** Data shown **
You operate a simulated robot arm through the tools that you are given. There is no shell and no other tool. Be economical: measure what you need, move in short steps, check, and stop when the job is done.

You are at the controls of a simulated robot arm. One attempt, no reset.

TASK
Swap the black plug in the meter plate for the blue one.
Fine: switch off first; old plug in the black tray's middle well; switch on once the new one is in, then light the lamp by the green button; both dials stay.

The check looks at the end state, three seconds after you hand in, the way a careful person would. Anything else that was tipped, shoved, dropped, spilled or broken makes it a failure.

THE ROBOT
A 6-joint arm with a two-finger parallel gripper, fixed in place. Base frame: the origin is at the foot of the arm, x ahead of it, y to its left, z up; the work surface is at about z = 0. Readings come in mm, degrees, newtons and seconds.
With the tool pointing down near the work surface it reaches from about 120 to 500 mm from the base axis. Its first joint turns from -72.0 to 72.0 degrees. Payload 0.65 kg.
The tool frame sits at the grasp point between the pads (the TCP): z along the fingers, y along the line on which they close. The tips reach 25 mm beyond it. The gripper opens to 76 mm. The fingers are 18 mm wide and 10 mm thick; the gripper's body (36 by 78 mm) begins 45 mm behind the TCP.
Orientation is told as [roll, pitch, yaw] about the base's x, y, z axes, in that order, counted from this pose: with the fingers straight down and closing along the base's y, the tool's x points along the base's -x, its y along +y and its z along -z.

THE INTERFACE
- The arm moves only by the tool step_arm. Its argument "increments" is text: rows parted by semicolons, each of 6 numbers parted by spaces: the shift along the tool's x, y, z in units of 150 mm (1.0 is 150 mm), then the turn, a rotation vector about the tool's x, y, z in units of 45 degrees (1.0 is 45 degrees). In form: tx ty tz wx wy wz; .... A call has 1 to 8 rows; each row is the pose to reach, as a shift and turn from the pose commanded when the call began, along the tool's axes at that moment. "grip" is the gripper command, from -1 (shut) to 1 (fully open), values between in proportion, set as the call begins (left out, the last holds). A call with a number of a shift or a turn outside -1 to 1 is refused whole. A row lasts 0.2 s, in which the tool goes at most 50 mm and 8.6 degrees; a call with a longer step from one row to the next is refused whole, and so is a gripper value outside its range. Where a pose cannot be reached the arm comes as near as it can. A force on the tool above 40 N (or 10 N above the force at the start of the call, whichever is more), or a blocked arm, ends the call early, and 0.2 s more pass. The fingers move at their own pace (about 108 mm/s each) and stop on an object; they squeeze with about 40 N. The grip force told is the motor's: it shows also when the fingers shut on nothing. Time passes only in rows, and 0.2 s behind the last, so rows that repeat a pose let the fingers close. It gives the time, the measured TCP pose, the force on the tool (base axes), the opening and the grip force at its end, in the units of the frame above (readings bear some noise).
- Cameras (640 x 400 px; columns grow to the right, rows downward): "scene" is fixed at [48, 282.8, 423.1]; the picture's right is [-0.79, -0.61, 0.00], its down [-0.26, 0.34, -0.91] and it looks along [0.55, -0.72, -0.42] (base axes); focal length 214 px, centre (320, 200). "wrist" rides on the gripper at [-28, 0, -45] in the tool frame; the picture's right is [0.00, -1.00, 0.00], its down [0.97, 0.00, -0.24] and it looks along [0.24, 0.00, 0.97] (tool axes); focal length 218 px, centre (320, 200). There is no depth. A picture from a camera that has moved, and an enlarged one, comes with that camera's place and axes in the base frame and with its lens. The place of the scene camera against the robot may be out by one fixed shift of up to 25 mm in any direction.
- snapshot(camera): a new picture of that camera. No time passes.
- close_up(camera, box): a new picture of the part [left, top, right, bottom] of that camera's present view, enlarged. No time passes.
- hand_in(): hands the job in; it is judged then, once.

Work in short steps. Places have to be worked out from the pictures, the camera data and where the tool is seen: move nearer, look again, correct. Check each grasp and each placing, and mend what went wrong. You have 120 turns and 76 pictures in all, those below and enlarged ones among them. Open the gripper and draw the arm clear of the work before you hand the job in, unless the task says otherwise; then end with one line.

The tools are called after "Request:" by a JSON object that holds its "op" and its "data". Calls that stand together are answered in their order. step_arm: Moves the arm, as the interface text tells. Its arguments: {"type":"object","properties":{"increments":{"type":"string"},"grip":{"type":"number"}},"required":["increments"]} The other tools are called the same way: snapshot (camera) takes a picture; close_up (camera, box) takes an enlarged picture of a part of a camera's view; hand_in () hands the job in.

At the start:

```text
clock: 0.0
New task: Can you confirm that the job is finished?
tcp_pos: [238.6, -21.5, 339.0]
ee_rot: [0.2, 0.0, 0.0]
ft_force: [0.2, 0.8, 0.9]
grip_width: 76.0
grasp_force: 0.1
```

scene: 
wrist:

** To do **
Copy all data exactly, start to finish. Write them as strings in a JSON array, leaving out blank lines.

** Final answer **
[
  "You operate a simulated robot arm through the tools that you are given. There is no shell and no other tool. Be economical: measure what you need, move in short steps, check, and stop when the job is done.",
  "You are at the controls of a simulated robot arm. One attempt, no reset.",
  "TASK",
  "Swap the black plug in the meter plate for the blue one.",
  "Fine: switch off first; old plug in the black tray's middle well; switch on once the new one is in, then light the lamp by the green button; both dials stay.",
  "The check looks at the end state, three seconds after you hand in, the way a careful person would. Anything else that was tipped, shoved, dropped, spilled or broken makes it a failure.",
  "THE ROBOT",
  "A 6-joint arm with a two-finger parallel gripper, fixed in place. Base frame: the origin is at the foot of the arm, x ahead of it, y to its left, z up; the work surface is at about z = 0. Readings come in mm, degrees, newtons and seconds.",
  "With the tool pointing down near the work surface it reaches from about 120 to 500 mm from the base axis. Its first joint turns from -72.0 to 72.0 degrees. Payload 0.65 kg.",
  "The tool frame sits at the grasp point between the pads (the TCP): z along the fingers, y along the line on which they close. The tips reach 25 mm beyond it. The gripper opens to 76 mm. The fingers are 18 mm wide and 10 mm thick; the gripper's body (36 by 78 mm) begins 45 mm behind the TCP.",
  "Orientation is told as [roll, pitch, yaw] about the base's x, y, z axes, in that order, counted from this pose: with the fingers straight down and closing along the base's y, the tool's x points along the base's -x, its y along +y and its z along -z.",
  "THE INTERFACE",
  "- The arm moves only by the tool step_arm. Its argument \"increments\" is text: rows parted by semicolons, each of 6 numbers parted by spaces: the shift along the tool's x, y, z in units of 150 mm (1.0 is 150 mm), then the turn, a rotation vector about the tool's x, y, z in units of 45 degrees (1.0 is 45 degrees). In form: tx ty tz wx wy wz; .... A call has 1 to 8 rows; each row is the pose to reach, as a shift and turn from the pose commanded when the call began, along the tool's axes at that moment. \"grip\" is the gripper command, from -1 (shut) to 1 (fully open), values between in proportion, set as the call begins (left out, the last holds). A call with a number of a shift or a turn outside -1 to 1 is refused whole. A row lasts 0.2 s, in which the tool goes at most 50 mm and 8.6 degrees; a call with a longer step from one row to the next is refused whole, and so is a gripper value outside its range. Where a pose cannot be reached the arm comes as near as it can. A force on the tool above 40 N (or 10 N above the force at the start of the call, whichever is more), or a blocked arm, ends the call early, and 0.2 s more pass. The fingers move at their own pace (about 108 mm/s each) and stop on an object; they squeeze with about 40 N. The grip force told is the motor's: it shows also when the fingers shut on nothing. Time passes only in rows, and 0.2 s behind the last, so rows that repeat a pose let the fingers close. It gives the time, the measured TCP pose, the force on the tool (base axes), the opening and the grip force at its end, in the units of the frame above (readings bear some noise).",
  "- Cameras (640 x 400 px; columns grow to the right, rows downward): \"scene\" is fixed at [48, 282.8, 423.1]; the picture's right is [-0.79, -0.61, 0.00], its down [-0.26, 0.34, -0.91] and it looks along [0.55, -0.72, -0.42] (base axes); focal length 214 px, centre (320, 200). \"wrist\" rides on the gripper at [-28, 0, -45] in the tool frame; the picture's right is [0.00, -1.00, 0.00], its down [0.97, 0.00, -0.24] and it looks along [0.24, 0.00, 0.97] (tool axes); focal length 218 px, centre (320, 200). There is no depth. A picture from a camera that has moved, and an enlarged one, comes with that camera's place and axes in the base frame and with its lens. The place of the scene camera against the robot may be out by one fixed shift of up to 25 mm in any direction.",
  "- snapshot(camera): a new picture of that camera. No time passes.",
  "- close_up(camera, box): a new picture of the part [left, top, right, bottom] of that camera's present view, enlarged. No time passes.",
  "- hand_in(): hands the job in; it is judged then, once.",
  "Work in short steps. Places have to be worked out from the pictures, the camera data and where the tool is seen: move nearer, look again, correct. Check each grasp and each placing, and mend what went wrong. You have 120 turns and 76 pictures in all, those below and enlarged ones among them. Open the gripper and draw the arm clear of the work before you hand the job in, unless the task says otherwise; then end with one line.",
  "The tools are called after \"Request:\" by a JSON object that holds its \"op\" and its \"data\". Calls that stand together are answered in their order. step_arm: Moves the arm, as the interface text tells. Its arguments: {\"type\":\"object\",\"properties\":{\"increments\":{\"type\":\"string\"},\"grip\":{\"type\":\"number\"}},\"required\":[\"increments\"]} The other tools are called the same way: snapshot (camera) takes a picture; close_up (camera, box) takes an enlarged picture of a part of a camera's view; hand_in () hands the job in.",
  "At the start:",
  "```text",
  "clock: 0.0",
  "New task: Can you confirm that the job is finished?",
  "tcp_pos: [238.6, -21.5, 339.0]",
  "ee_rot: [0.2, 0.0, 0.0]",
  "ft_force: [0.2, 0.8, 0.9]",
  "grip_width: 76.0",
  "grasp_force: 0.1",
  "```",
  "scene: ",
  "wrist:"
]